[Start RECORDED INFORMATION]

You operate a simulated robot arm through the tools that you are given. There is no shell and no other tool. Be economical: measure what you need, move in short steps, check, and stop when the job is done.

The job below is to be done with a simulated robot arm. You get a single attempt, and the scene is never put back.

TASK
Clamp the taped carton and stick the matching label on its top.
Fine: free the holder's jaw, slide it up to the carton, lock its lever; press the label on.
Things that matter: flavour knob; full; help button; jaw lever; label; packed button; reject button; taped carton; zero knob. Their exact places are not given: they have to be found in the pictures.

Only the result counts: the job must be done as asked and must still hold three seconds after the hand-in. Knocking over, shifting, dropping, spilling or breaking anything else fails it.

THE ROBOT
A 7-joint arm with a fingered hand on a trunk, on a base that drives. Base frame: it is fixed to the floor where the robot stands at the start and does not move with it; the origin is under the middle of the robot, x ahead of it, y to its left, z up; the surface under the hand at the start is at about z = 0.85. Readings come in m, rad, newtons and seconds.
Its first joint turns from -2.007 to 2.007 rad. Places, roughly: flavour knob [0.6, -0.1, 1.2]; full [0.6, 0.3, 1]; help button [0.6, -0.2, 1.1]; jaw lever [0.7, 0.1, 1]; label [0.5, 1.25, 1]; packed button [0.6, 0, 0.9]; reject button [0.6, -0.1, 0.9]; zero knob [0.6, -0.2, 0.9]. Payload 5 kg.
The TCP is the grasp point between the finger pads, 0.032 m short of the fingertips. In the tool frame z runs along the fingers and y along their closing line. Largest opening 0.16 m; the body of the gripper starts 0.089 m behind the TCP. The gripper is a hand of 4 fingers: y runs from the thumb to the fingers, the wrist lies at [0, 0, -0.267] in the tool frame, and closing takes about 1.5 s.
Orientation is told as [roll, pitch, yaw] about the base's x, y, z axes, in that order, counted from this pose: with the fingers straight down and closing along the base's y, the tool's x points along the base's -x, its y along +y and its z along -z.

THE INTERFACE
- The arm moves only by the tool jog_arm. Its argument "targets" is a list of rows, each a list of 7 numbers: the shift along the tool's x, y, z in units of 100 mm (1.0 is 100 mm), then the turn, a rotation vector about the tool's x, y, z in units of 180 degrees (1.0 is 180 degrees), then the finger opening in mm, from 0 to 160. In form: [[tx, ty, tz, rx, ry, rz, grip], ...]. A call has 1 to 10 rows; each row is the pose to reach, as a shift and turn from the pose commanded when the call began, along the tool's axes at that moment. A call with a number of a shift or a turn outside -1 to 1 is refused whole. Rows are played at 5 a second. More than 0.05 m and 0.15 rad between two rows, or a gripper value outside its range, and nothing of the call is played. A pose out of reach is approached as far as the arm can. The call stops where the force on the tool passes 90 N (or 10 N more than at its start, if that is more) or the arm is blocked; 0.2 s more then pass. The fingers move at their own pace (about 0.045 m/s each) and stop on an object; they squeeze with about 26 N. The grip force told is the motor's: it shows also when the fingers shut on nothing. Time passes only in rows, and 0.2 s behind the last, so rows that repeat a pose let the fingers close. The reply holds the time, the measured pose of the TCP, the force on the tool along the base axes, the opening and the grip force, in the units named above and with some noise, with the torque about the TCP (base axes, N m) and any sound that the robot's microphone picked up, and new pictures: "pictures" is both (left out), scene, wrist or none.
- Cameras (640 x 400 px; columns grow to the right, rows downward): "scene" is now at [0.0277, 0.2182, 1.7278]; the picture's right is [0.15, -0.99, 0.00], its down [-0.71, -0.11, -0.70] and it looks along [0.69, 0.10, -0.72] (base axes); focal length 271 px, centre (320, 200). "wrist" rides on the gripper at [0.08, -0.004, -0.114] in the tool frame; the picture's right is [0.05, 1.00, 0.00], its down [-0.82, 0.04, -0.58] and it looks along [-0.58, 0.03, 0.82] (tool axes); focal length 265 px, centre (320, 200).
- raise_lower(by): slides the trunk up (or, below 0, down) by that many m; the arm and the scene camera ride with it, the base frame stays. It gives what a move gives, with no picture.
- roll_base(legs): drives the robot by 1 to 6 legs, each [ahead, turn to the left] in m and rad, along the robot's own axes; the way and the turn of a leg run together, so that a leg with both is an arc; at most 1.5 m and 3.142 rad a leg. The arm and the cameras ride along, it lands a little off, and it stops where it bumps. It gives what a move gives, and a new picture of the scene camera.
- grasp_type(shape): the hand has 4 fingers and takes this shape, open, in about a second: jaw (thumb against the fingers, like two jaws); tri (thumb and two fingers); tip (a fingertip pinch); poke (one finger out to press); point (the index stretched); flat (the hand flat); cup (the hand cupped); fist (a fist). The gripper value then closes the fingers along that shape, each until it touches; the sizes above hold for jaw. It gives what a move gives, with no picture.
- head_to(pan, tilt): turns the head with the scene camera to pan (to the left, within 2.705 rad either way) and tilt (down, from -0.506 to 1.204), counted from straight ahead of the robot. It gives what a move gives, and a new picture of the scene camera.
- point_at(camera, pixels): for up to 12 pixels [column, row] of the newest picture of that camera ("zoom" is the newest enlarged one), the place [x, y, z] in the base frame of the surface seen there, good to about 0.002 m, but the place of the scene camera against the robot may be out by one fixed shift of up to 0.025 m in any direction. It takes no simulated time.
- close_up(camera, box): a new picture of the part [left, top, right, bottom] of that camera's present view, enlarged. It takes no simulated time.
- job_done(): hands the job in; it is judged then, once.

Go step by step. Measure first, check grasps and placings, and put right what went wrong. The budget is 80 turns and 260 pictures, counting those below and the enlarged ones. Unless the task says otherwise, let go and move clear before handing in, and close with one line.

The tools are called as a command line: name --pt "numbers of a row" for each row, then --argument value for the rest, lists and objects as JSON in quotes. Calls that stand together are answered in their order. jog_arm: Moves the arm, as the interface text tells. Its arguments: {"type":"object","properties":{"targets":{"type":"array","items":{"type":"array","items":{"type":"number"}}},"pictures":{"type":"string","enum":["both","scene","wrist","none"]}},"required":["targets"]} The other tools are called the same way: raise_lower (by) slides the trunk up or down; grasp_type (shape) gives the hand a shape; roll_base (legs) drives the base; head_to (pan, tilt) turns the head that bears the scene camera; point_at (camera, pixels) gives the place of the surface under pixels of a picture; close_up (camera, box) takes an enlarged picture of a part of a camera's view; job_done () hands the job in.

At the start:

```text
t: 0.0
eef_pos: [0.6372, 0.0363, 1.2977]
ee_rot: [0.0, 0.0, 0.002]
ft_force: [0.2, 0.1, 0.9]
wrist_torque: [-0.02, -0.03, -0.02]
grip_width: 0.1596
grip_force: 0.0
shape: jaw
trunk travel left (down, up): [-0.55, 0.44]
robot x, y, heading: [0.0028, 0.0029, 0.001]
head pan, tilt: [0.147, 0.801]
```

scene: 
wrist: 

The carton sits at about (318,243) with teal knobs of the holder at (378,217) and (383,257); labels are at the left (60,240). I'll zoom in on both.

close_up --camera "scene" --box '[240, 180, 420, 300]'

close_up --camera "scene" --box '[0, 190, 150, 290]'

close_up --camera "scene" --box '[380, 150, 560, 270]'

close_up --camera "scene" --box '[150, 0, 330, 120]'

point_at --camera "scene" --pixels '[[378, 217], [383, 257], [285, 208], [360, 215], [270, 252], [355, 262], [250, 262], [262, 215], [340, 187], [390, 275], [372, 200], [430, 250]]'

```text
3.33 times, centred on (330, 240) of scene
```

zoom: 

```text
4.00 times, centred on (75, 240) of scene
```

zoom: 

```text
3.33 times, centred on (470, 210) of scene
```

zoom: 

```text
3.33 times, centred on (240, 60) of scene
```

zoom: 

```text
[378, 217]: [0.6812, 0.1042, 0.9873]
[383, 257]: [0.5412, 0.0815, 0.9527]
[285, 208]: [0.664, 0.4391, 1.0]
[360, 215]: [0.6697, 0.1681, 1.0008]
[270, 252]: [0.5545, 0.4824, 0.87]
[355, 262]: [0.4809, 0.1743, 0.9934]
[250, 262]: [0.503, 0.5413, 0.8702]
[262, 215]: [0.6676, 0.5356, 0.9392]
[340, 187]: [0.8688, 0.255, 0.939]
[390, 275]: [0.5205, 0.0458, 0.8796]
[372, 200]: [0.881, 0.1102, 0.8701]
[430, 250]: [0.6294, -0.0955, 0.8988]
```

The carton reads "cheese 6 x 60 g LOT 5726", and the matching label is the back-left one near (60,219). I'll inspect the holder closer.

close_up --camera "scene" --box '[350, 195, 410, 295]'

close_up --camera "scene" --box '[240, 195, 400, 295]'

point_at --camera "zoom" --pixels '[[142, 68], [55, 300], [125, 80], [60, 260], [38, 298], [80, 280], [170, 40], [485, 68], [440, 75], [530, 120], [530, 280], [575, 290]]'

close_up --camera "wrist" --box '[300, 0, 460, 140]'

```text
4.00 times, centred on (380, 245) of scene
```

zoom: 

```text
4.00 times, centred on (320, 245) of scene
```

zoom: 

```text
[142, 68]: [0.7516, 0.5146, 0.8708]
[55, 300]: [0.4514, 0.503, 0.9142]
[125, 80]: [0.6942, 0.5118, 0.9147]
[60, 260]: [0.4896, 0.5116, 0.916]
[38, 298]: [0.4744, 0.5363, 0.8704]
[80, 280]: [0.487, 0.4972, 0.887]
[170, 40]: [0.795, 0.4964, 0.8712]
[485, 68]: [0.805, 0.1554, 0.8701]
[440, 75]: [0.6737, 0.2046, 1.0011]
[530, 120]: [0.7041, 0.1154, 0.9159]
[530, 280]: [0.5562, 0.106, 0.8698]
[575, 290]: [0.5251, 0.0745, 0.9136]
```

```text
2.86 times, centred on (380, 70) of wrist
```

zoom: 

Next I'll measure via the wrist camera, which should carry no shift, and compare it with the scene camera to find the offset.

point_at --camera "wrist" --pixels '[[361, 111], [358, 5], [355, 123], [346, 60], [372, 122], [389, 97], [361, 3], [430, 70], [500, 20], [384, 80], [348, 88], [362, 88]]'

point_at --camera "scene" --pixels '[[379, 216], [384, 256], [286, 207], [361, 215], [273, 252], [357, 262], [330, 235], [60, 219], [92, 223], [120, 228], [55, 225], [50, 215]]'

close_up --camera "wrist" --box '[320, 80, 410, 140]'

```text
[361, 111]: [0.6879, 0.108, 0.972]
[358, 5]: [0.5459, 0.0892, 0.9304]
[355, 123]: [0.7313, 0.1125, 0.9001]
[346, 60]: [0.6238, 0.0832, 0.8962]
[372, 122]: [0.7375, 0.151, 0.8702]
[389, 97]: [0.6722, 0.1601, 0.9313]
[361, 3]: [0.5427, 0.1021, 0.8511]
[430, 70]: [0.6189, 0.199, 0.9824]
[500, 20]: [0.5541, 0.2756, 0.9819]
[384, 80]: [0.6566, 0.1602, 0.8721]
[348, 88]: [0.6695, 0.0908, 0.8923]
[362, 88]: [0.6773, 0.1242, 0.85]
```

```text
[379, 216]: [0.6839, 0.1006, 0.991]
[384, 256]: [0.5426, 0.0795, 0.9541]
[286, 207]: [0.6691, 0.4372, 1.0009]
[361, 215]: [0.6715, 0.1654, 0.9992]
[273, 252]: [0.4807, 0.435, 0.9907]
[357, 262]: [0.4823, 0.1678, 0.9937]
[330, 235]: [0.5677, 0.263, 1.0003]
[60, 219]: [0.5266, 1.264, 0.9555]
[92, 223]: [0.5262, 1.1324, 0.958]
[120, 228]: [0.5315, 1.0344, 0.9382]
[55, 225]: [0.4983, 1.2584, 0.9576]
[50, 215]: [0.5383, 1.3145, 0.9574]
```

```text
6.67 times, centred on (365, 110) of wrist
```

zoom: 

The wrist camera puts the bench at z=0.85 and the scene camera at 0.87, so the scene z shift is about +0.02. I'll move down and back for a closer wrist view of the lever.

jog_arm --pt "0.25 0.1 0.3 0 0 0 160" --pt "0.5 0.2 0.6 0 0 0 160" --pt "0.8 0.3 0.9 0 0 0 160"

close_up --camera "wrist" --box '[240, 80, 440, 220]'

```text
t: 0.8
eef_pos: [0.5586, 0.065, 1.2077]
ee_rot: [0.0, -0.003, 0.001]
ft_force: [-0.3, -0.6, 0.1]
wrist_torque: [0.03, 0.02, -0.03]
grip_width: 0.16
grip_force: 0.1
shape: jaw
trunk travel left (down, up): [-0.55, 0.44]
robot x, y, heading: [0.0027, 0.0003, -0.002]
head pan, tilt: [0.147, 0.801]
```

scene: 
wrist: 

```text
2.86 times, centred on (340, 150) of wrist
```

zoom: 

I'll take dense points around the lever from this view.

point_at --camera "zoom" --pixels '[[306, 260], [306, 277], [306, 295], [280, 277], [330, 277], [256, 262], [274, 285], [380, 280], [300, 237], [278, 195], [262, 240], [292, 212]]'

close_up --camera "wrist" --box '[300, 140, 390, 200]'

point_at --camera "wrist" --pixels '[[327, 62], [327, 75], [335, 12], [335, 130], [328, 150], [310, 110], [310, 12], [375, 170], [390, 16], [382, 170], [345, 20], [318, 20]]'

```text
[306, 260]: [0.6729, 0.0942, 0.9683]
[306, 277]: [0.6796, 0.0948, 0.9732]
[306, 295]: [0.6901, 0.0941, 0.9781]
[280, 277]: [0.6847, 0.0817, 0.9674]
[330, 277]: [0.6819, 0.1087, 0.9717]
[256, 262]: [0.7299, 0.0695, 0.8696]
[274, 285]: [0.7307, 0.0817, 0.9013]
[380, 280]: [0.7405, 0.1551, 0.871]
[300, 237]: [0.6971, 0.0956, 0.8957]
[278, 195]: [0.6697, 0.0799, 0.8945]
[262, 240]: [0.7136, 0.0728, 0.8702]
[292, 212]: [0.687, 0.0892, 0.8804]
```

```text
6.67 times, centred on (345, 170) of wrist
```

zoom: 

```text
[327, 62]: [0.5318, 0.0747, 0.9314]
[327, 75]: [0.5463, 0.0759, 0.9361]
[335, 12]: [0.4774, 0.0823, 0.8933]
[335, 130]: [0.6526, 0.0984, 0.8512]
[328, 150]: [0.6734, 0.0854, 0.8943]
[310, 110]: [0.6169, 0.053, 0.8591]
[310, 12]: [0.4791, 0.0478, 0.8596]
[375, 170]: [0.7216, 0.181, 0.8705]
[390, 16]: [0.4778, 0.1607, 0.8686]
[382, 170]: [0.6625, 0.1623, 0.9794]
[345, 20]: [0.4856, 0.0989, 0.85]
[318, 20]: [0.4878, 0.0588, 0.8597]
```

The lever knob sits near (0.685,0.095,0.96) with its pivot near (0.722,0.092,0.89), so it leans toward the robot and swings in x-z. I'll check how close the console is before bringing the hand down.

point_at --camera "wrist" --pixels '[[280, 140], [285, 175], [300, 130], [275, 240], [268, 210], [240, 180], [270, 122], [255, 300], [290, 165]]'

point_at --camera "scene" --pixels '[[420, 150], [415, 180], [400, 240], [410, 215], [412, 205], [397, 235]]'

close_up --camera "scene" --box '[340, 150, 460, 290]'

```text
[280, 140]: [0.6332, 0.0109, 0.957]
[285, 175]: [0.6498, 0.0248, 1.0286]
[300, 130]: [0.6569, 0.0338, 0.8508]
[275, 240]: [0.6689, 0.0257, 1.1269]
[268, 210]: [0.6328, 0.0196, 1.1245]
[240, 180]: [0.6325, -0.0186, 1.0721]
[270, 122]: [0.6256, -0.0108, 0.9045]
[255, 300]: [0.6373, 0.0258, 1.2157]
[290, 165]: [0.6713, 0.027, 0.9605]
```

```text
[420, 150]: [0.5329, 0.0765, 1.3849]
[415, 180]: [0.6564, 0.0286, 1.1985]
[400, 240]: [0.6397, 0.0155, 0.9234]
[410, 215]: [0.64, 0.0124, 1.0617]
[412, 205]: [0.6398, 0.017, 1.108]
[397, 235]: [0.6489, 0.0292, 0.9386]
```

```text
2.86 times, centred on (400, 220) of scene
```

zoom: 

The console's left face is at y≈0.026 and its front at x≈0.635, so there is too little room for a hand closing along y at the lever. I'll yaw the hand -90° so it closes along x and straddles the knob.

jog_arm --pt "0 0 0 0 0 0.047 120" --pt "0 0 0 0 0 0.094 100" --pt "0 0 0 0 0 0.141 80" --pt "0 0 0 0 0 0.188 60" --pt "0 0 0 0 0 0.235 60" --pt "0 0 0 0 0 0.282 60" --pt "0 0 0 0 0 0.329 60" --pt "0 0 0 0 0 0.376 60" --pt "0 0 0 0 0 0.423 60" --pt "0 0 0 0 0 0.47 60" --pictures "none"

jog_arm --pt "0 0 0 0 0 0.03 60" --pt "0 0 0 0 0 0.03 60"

[End RECORDED INFORMATION]

**INSTRUCTION**: Only a number is wanted here: how many lines in the data above include the string "given"?

**THE REPLY**: 2